A drop in trust of public schools goes hand-in-hand with efforts to fund private schools with public money, Wood Forrest writes, as seen most recently with a $1 billion school voucher program in Texas that was championed by the governor.
“This shift in focus from local school board elections toward broader efforts of school privatization, under the guise of parents’ rights, is,” she writes, “a trend worth watching in future years.”
Resistance to Book Bans
Wood Forrest notes that pushes against book bans have taken shape around the country, led by students and librarians alike.
EveryLibrary reported that 70 bills aimed at protecting free expression, preventing censorship and protecting library workers were introduced in state legislatures in 2024. United Against Book Bans has created “book résumés,” which include book summaries and reviews that people can use to defend books facing censorships at public meetings.
Courts in Arkansas, Idaho and Texas overturned laws that claimed library users “have no First Amendment rights,” Caldwell-Stone notes.

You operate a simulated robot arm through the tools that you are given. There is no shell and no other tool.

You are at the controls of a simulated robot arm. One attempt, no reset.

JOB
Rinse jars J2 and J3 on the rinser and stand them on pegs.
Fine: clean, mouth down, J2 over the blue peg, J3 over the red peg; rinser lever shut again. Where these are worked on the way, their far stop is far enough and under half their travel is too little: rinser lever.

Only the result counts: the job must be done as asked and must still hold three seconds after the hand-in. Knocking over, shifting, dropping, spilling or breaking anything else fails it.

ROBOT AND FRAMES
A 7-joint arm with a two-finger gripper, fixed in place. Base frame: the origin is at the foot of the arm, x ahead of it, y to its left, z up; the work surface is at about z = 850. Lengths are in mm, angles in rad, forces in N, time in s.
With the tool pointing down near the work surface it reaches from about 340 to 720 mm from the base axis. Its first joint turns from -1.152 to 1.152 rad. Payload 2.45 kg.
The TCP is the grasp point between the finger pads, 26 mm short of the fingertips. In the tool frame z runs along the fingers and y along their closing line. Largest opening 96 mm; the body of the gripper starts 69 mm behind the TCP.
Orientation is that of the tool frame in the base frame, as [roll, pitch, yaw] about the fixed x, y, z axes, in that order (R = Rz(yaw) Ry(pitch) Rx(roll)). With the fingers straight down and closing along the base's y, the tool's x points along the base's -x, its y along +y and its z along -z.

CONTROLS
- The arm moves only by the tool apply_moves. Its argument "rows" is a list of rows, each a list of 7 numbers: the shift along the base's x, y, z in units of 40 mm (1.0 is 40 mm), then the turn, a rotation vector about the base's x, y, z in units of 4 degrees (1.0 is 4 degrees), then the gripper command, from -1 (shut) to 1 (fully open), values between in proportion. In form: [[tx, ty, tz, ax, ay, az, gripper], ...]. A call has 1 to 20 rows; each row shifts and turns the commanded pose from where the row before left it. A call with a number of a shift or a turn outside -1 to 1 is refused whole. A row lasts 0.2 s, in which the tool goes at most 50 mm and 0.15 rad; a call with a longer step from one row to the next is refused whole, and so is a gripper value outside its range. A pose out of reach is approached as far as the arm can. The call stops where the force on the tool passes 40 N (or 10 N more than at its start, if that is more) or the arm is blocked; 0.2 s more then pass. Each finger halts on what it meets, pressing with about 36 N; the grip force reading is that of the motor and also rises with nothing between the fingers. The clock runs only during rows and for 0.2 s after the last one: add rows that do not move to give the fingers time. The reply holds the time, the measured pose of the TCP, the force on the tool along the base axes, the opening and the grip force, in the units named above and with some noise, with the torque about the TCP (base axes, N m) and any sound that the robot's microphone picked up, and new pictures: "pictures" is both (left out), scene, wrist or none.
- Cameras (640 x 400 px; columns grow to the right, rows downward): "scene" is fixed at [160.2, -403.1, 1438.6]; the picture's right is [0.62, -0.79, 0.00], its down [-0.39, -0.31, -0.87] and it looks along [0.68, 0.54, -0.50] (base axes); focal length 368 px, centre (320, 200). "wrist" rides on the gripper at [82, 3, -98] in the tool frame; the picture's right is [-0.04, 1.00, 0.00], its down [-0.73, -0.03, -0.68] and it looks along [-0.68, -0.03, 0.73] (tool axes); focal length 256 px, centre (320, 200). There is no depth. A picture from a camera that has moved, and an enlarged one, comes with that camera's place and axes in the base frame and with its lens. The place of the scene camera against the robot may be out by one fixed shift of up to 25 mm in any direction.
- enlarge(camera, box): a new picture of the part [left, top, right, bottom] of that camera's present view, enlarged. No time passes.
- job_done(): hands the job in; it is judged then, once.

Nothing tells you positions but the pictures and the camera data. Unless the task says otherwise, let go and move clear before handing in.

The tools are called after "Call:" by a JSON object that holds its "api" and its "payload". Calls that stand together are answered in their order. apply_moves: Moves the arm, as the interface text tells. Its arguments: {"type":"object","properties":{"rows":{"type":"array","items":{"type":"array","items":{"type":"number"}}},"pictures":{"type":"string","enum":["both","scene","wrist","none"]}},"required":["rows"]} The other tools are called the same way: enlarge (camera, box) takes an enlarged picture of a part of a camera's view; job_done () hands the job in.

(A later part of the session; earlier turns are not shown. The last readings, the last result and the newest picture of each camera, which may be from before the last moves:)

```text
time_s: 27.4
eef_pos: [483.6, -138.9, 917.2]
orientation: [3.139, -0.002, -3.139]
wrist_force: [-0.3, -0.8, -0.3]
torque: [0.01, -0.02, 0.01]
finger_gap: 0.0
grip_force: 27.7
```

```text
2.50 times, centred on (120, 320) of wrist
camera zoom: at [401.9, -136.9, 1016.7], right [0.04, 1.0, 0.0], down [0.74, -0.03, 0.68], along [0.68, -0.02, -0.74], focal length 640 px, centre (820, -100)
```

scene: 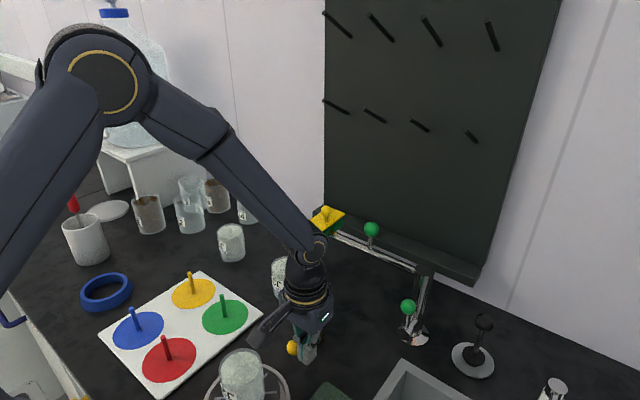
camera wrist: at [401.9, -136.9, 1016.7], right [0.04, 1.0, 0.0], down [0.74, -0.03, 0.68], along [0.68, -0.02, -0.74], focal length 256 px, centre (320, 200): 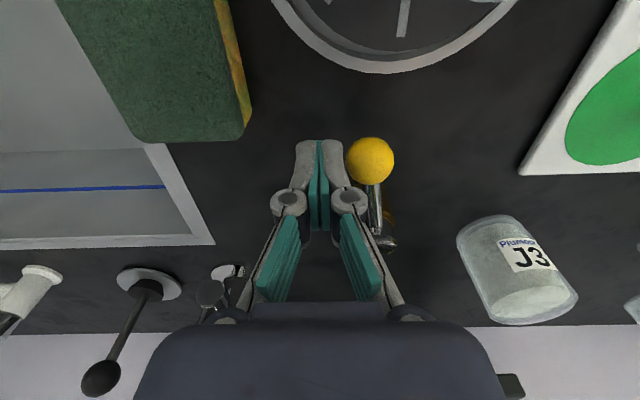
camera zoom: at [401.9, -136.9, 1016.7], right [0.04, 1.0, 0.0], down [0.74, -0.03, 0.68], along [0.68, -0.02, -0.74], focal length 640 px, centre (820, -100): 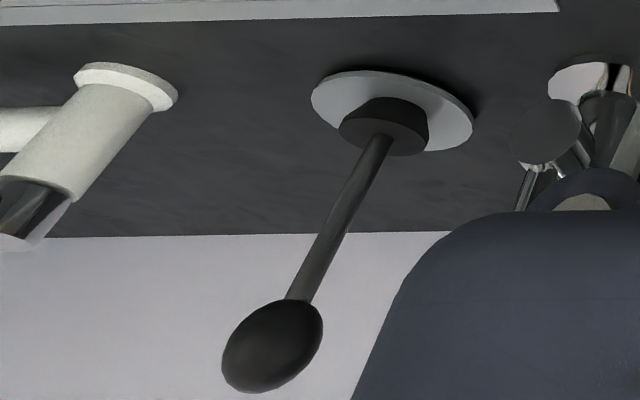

Lawsuits in at least eight states are challenging book bans, she adds, and residents are turning out to oppose book bans in their communities.
Many Florida school board candidates backed by Moms for Liberty and the state’s Republican governor were defeated in their elections last year. Students and community members in Minnesota spoke during public comment at a school board meeting for two hours in March to denounce the district’s book ban, which has been rolled back following a lawsuit. Voters in a Texas district ousted a school board president who prompted book bans.
While book bans have also proven to be “deeply unpopular,” Wood Forrest says, they still pose a threat to libraries and information access.
“The future of libraries, education, access, and representation is at stake,” she writes. “Book bans in their current form are a tool used by the political right to destabilize institutions that have historically identified themselves as cornerstones of democracy.”